**The task**
Your task is to give the data again, exactly, with every line intact.
━━━━━━━━━━━━━━━━━━━━
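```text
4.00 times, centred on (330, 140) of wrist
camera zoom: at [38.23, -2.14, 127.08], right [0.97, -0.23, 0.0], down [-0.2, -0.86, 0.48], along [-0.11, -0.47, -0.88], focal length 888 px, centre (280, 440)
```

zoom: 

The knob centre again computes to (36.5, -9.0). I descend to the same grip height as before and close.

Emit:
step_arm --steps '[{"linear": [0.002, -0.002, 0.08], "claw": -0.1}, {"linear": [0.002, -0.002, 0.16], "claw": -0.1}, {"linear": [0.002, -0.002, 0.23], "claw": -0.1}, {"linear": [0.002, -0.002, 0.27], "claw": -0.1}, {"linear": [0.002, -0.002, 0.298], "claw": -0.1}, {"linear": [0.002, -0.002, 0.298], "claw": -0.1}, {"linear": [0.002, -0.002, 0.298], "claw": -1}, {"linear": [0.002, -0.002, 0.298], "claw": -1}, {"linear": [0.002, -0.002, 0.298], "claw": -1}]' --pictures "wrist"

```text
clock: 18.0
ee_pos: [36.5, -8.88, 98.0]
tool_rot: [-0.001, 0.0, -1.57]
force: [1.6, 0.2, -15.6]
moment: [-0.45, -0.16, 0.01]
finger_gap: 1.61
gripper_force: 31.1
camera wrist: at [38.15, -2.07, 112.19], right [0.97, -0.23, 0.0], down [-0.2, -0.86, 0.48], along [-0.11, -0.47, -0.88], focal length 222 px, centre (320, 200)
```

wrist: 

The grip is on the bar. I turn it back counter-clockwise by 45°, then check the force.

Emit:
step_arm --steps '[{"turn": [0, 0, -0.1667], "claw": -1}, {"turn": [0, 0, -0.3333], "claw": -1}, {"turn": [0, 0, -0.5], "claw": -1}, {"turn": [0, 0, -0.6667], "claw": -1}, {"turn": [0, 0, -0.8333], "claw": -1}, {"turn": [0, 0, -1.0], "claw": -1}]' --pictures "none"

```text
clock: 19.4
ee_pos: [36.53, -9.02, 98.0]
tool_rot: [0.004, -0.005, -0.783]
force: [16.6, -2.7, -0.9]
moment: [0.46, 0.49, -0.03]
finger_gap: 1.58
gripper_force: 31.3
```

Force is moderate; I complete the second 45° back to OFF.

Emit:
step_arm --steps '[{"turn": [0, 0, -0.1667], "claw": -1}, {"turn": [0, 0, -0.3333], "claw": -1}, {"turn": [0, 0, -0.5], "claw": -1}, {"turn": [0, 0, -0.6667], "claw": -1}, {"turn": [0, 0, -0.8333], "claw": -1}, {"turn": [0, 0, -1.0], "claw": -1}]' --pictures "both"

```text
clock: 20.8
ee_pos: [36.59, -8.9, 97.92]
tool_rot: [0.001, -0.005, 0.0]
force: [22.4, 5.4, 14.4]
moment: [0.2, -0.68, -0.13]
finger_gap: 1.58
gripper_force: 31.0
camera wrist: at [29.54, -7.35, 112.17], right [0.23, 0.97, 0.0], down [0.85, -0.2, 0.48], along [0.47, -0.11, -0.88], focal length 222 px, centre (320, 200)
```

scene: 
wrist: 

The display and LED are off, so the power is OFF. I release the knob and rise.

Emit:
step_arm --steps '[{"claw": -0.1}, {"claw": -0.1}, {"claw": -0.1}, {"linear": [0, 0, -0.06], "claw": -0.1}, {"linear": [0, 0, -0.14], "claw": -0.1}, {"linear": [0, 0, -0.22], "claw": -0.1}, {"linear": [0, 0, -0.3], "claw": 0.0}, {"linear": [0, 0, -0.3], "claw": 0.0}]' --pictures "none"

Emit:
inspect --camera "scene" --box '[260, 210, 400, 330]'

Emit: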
━━━━━━━━━━━━━━━━━━━━
**Exercise result**
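```text
4.00 times, centred on (330, 140) of wrist
camera zoom: at [38.23, -2.14, 127.08], right [0.97, -0.23, 0.0], down [-0.2, -0.86, 0.48], along [-0.11, -0.47, -0.88], focal length 888 px, centre (280, 440)
```

zoom: 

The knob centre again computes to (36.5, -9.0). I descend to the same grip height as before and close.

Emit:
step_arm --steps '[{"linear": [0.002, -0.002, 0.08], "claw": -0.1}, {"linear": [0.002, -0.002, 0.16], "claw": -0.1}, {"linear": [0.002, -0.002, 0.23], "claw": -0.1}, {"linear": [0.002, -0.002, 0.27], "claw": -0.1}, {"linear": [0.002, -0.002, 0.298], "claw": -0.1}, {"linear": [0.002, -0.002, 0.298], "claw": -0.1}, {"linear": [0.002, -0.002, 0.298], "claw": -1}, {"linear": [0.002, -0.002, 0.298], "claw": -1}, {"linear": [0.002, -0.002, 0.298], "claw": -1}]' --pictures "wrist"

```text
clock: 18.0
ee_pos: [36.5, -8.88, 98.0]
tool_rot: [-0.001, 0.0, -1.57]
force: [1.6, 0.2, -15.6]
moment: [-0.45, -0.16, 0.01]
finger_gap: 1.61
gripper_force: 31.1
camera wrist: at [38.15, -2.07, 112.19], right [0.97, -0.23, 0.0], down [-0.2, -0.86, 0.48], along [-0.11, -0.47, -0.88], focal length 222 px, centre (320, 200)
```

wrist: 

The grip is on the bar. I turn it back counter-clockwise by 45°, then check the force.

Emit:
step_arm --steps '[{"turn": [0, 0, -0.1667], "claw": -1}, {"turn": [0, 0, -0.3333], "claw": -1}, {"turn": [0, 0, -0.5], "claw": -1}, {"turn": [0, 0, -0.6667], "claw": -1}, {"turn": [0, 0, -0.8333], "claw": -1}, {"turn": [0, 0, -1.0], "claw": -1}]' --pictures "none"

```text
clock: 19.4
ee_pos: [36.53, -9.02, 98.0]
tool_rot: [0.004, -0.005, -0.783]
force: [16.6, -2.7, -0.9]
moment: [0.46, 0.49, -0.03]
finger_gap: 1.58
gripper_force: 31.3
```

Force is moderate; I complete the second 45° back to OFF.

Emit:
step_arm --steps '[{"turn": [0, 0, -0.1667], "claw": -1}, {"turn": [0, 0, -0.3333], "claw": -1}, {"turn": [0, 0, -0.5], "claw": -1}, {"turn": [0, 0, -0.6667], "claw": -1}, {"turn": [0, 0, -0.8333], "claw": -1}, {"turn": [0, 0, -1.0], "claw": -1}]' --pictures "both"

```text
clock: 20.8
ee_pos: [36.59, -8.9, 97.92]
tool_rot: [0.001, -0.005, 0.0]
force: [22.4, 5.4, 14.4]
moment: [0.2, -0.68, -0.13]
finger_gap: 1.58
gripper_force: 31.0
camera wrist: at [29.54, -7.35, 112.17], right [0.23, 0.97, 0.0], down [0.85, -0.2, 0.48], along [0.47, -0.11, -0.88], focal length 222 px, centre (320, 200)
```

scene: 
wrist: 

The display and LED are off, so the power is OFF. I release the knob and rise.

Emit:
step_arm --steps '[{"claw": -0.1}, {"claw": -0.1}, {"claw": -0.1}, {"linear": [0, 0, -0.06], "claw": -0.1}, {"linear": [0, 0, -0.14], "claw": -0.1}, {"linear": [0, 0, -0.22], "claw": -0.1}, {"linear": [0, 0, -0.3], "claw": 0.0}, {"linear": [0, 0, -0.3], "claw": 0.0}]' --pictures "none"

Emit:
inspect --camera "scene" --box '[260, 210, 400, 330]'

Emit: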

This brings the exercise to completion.